(Aim of the exercise) Your task is to repeat all of the data exactly while excluding the pictures. Use JSON: a list with one string for each line that is not empty.

(Material)
########################################

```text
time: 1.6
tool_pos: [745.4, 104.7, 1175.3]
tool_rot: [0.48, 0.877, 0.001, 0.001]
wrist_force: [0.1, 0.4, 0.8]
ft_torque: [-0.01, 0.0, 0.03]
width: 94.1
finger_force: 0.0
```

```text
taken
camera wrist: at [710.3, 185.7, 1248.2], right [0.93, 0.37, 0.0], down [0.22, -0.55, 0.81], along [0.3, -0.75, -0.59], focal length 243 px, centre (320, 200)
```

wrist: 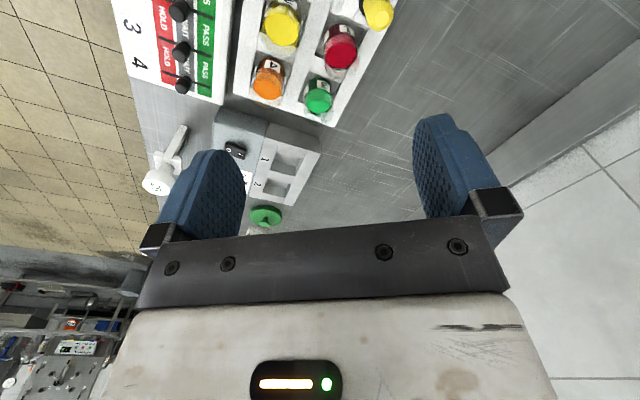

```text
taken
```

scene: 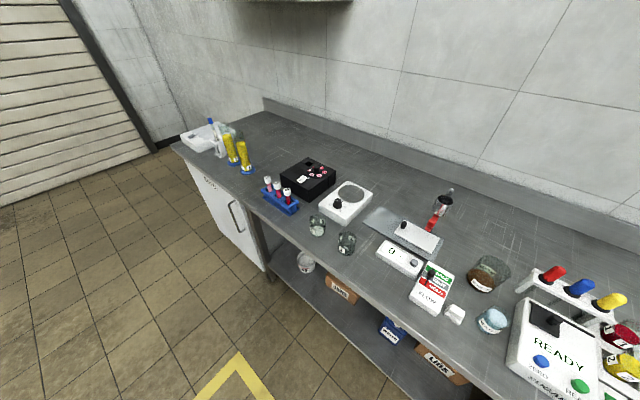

########################################

(Expected answer)
[
  "```text",
  "time: 1.6",
  "tool_pos: [745.4, 104.7, 1175.3]",
  "tool_rot: [0.48, 0.877, 0.001, 0.001]",
  "wrist_force: [0.1, 0.4, 0.8]",
  "ft_torque: [-0.01, 0.0, 0.03]",
  "width: 94.1",
  "finger_force: 0.0",
  "```",
  "```text",
  "taken",
  "camera wrist: at [710.3, 185.7, 1248.2], right [0.93, 0.37, 0.0], down [0.22, -0.55, 0.81], along [0.3, -0.75, -0.59], focal length 243 px, centre (320, 200)",
  "```",
  "wrist: ",
  "```text",
  "taken",
  "```",
  "scene: "
]